## Instructions for the task
Print the lines beginning with the one that contains "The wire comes" and ending with the one that contains "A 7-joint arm", exactly, both included, and no other lines.

## Available data
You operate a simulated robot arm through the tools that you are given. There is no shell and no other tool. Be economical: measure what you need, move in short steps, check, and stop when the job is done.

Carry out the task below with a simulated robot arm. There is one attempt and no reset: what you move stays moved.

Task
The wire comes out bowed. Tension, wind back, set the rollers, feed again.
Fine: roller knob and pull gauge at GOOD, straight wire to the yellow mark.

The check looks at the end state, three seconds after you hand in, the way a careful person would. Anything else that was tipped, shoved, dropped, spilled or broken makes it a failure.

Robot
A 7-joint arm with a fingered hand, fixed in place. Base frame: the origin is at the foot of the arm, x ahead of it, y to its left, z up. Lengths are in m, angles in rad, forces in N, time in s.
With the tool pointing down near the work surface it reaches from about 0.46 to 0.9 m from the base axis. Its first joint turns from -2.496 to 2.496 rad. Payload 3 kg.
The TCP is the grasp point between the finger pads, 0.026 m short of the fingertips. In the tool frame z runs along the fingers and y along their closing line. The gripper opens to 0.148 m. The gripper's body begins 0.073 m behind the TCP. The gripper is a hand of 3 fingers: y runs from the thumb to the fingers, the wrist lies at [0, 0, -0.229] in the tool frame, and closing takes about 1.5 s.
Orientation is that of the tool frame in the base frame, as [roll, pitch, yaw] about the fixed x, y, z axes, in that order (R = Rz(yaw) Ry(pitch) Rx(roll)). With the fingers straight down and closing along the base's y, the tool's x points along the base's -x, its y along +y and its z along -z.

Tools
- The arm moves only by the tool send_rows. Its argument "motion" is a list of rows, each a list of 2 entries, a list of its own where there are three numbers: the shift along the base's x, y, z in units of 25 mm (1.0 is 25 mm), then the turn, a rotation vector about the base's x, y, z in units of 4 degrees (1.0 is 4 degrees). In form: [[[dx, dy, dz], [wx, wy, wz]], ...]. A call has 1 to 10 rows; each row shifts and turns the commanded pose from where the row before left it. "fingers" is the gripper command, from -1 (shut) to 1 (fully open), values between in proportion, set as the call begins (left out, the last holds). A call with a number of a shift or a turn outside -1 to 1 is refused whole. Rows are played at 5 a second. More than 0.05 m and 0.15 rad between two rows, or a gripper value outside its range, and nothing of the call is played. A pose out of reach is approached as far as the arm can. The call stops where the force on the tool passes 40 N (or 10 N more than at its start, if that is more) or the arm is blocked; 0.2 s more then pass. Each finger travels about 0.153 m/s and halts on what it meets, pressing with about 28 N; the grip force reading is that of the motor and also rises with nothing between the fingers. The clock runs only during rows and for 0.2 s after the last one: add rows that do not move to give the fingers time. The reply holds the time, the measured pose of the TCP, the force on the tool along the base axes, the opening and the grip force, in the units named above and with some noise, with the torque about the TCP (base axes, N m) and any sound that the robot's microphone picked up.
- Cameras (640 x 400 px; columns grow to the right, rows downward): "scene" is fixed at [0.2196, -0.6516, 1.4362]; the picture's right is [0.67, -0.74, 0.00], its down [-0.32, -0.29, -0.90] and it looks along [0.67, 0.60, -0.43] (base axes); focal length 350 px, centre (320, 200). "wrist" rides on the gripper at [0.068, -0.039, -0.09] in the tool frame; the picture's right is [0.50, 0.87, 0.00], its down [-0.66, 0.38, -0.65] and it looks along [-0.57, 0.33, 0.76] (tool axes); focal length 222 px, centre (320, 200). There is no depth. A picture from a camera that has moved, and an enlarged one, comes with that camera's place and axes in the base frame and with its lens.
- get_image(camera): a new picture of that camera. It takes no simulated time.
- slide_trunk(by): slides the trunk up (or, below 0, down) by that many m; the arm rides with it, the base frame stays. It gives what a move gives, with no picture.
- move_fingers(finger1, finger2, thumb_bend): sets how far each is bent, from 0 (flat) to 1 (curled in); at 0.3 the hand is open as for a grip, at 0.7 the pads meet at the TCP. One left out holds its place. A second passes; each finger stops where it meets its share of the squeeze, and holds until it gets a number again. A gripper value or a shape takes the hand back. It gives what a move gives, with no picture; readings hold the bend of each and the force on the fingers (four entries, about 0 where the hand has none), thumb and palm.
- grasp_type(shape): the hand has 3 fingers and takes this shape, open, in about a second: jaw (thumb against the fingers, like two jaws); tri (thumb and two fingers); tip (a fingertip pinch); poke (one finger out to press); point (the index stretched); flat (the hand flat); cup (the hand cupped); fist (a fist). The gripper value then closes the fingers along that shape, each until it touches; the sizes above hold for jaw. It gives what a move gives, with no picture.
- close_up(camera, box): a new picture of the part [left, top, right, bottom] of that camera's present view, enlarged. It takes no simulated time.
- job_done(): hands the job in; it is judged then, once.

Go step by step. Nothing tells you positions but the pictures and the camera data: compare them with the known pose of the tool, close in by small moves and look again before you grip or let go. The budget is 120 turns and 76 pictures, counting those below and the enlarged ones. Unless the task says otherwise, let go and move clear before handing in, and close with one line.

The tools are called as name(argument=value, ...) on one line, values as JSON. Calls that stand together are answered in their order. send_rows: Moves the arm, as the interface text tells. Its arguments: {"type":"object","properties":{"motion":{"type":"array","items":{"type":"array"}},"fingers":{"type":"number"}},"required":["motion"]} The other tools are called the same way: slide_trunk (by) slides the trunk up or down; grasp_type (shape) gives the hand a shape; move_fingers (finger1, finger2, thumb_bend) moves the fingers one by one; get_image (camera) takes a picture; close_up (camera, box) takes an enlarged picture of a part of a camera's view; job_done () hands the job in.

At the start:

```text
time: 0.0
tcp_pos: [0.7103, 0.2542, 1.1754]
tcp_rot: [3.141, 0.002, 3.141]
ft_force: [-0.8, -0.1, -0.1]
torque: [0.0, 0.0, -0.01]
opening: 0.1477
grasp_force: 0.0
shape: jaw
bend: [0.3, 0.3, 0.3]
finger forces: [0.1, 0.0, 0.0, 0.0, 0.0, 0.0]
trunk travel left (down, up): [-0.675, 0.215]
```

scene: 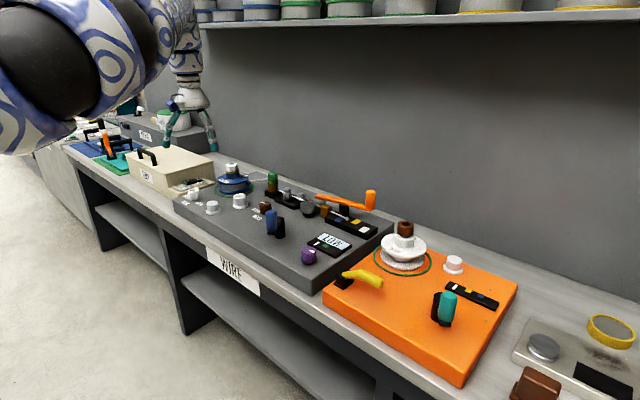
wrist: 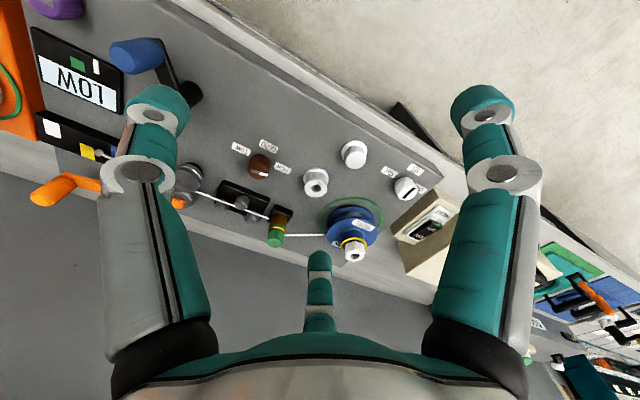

## Exercise solution
The wire comes out bowed. Tension, wind back, set the rollers, feed again.
Fine: roller knob and pull gauge at GOOD, straight wire to the yellow mark.

The check looks at the end state, three seconds after you hand in, the way a careful person would. Anything else that was tipped, shoved, dropped, spilled or broken makes it a failure.

Robot
A 7-joint arm with a fingered hand, fixed in place. Base frame: the origin is at the foot of the arm, x ahead of it, y to its left, z up. Lengths are in m, angles in rad, forces in N, time in s.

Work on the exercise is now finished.